Zum ersten Mal las ich einen ganzen Roman am Bildschirm, ohne mich nach dem Buch zu sehnen. Das war frappierend, ist es noch; wie so viel näher mir der Text in seiner quasi amateriellen Erscheinung kommt, wie viel quasi unmittelbarer er in mich eingeht, Wörter und Sätze zu Bildern werden, Zusammenhängen, auch logischen Schlüssen, gegen die sich, las ich zuvor in Büchern, allein die fremde Materie sperrte, das fetischhaft Dinghafte. Ja, es hätte mich gestört, wären noch Seiten umzuschlagen gewesen. Das wäre gewesen, als stünde ich in Rom und versuchte, die nicht mehr leicht lesbaren lateinischen Schriften an Säulen zu entziffern oder die nachgelassenen Botschaften Hinterbliebener auf Grabsteinen. – Seltsam, wie sich die Wahrnehmung verschiebt – wie schleichend, in einem, daß plötzlich der, sagen wir, E-Text bedeutsamer erscheint als einer in Druckform.
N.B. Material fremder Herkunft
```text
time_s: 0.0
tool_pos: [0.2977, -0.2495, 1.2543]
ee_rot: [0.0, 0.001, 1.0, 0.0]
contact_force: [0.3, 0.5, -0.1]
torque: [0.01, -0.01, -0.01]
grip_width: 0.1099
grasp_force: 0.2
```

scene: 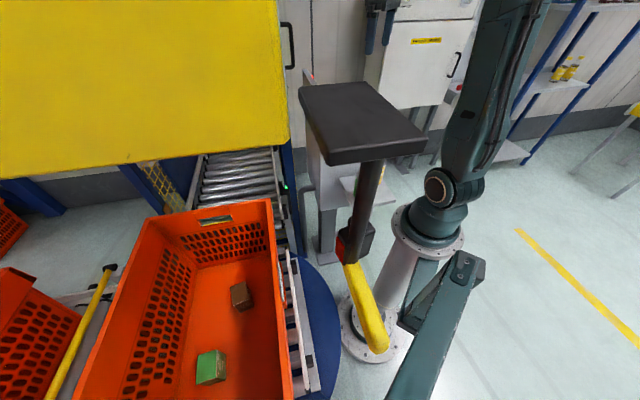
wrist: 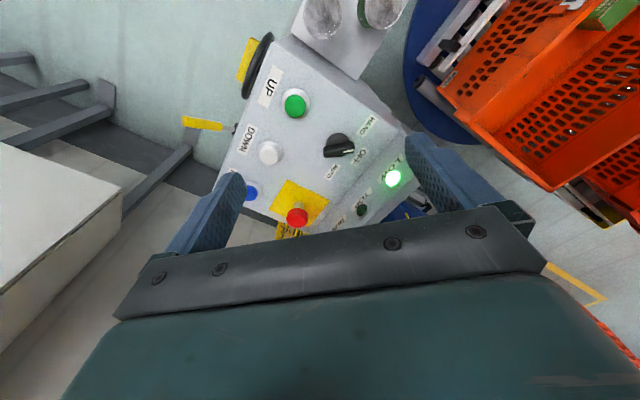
Wobei der am Bildschirm erscheinende (!) Text in der Tat näher an der religiösen Idee des Wortes ist, als der in einem Buch. Das Buch ist immer auch Goldenes Kalb, um das die Aaronscharen tanzen, ist Götze, der zur Ware verkommt, wenn ihm nicht, wie die Alchemiker taten, ein Geheimnis beigeflüstert wird, das sich nirgends manifestiert: also eben das Wort ohne Bild wieder. In diesem Sinn wird in >>>> Wolpertinger und >>>> Thetis die Diskette verwendet; gerade deren technische Überkommenheit – zu der gehört, daß es kaum noch Lesegeräte für sie gibt oder bald mehr geben wird – verleiht ihr eine Aura, die vordem das Buch immer wieder umkreist hat: geheimes Buch, unsichtbares Buch, zu entschlüsselndes Buch, Necronomicon, Kabbala usw.
Interessant ist aber erst einmal das pragmatisch Nüchterne der neuen Leseerfahrung: wie wenig Buch als Konkretes sie noch braucht, ja daß das Konkrete sie stört, sich zwischen den Text (die Dichtung) und den Leser (mich) stellt, um ihn vom „Eigentlichen“ abzulenken. Daß die Befreiung vom Sentimentalen, das jeder Fetisch hat, tatsächlich als Befreiung erlebt wird und nicht als Verlust von Gefühl. Dabei hänge ich am Buch, sehr. Kann aber nun erst recht nicht umhin, sein Ende zu konstatieren – als Ende nicht nur eines Informationsmittels, sondern als Ende des Mediums von poetischem Gesang. Der mußte allerdings ohnedies immer aus den Büchern erst wieder herausübersetzt werden. Vielleicht fanden sie ihr Ende schon da, als man vergaß, daß sie allein Partituren sind. Als die Menschen also vergaßen, daß man sie übertragen muß in Laut: wie man Gedichte rezitiert.
Der Vorgang ist aber im Grunde banal: Gewohnheit nämlich. Indem ich seit Jahrzehnten lange Texte am Bildschirm bearbeite, ist der Einwand, „man“ lese nicht lange Texte im Netz, längst obsoletevoliert. Es werden, eventuell, ältere Leser den Schritt nicht mehr machen, jüngeren aber wird bereits morgen der elektronische Text näher als der gedruckte sein. Anders als dieser, s c h w i n g t er.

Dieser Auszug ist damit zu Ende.